Prague, 24 November 1997 (RFE/RL) - Most analyses of the developments in the former Yugoslavia in the past ten years have stressed the role played by the nationalist official media on all sides in fermenting ethnic hatred. Those media conveyed and continue to convey a large part of their negative message not just in the way they select subject matter for their reports, but in their use of language itself.

Part of the nationalists' manipulation of language has involved imposing rules of political correctness upon individual speakers and writers, both in the media and in public life in general. This has sometimes led to unintended, amusing results as individuals struggle to affect a supposedly "pure" speech for their ethnic group, which is based on a dialect spoken hundreds of miles from where those individuals were born or where they live. This is because the differences between Serbo-Croatian dialects are based on geography, not on ethnicity. It thus appears artificial when the Bosnian Serb President Biljana Plavsic affects the "real" Serbian of Belgrade.

But the language of hatred goes beyond mere political correctness. It involves selecting loaded terms that serve to demonize an entire ethnic group. Last week (November 14) RFE/RL discussed the phenomenon with social scientists and journalists from Croatia.

One participant noted that the language of hatred did not begin with the rise to power of Serbian leader Slobodan Milosevic a decade ago. It has its roots in the communist, totalitarian practice of mobilizing support by blackening those who dare to have different opinions. It reflects an us-against-them mentality.

By using ethnic pejoratives, nationalists can easily characterize members of other nationalities in the blackest of terms. Thus, until recently, the Croatian official media regularly used the term "Srbocetnik" -- linking the Serbian ethnic group as a whole with the chetnik rebel fighters -- to characterize all Serbs as anti-Croatian.

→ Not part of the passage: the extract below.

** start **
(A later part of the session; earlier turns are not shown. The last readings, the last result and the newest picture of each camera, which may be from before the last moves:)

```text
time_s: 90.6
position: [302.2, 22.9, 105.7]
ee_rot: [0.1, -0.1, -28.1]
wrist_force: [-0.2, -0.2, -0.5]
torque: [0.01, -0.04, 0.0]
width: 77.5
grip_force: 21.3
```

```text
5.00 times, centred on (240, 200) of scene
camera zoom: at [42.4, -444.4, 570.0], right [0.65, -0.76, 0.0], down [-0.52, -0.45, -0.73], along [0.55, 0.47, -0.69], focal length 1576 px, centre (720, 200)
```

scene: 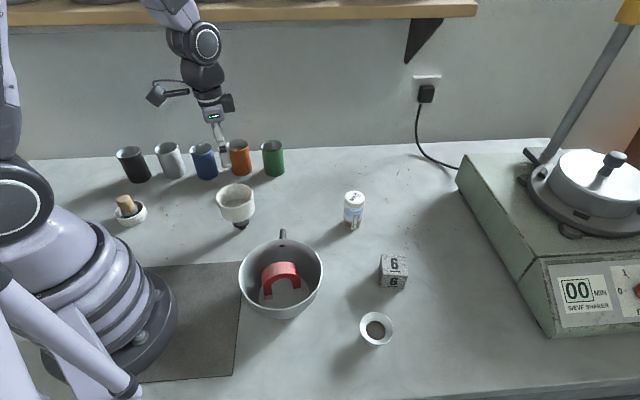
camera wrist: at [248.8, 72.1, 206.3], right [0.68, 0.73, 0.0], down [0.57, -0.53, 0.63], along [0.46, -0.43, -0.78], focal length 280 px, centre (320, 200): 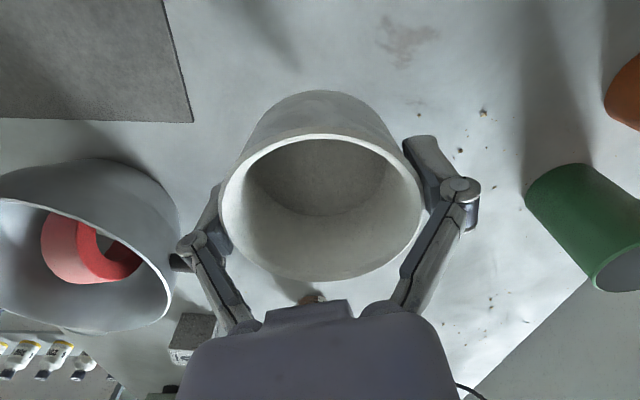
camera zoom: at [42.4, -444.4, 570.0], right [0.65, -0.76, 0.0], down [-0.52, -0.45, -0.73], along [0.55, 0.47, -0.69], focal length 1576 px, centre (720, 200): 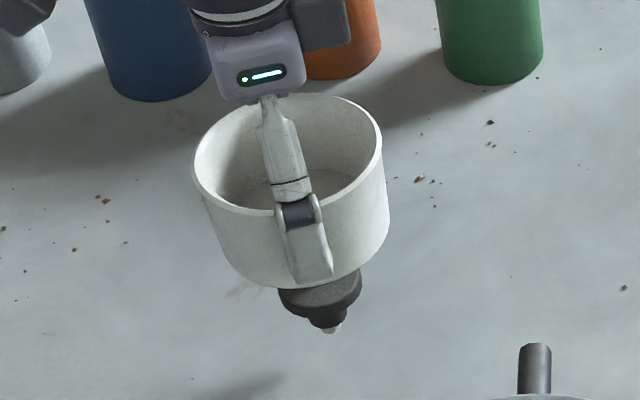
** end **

The Serbian media, for their part, conjured up Serbs' worst memories of Croatian war crimes against Serbs during World War II by lumping all Croats together as "Ustashe," the fanatical followers of Hitler's ally Ante Pavelic. The Muslims' wartime enemies, finally, characterized them as "fundamentalists." This term served to identify even secular individuals -- who happened to be descended from people who had embraced Islam -- with the most hardened religious fanatics. In short, an entire nationality was tarred with the same brush.

The social scientists and opposition journalists told RFE/RL that they are pessimistic about the chances of overcoming the language of hatred and its legacy even now that peace has come.

First, the us-against-them mentality reflected in the language of hatred was propagated by the communists throughout society for over 40 years and hence will be difficult to eliminate quickly.

Second, the new states that emerged from Josip Broz Tito's Yugoslavia were born amid hatred, as one panelist put it. Thus, he argued, hatred is already an internal component of these countries' domestic politics and is likely to remain so for many years to come. War only served to reinforce the negative feelings.

Third, the trends toward political correctness that developed during the war remain and continue to be reinforced not only by the official media but by the school system as well. Serbian, Croatian, and Muslim children learn from books written in artificially "pure" languages. The texts, moreover, portray each respective people's history in only the most glowing of terms. This helps ensure that the us-against-them mentality will be passed on even to generations too young to remember the recent fighting.

But is their a way to break the vicious circle of ethnic hatred? Panelists told RFE/RL that the negative system of values must be opposed by a positive one based on tolerance. This can come about only by promoting a civil society and by developing democratic institutions.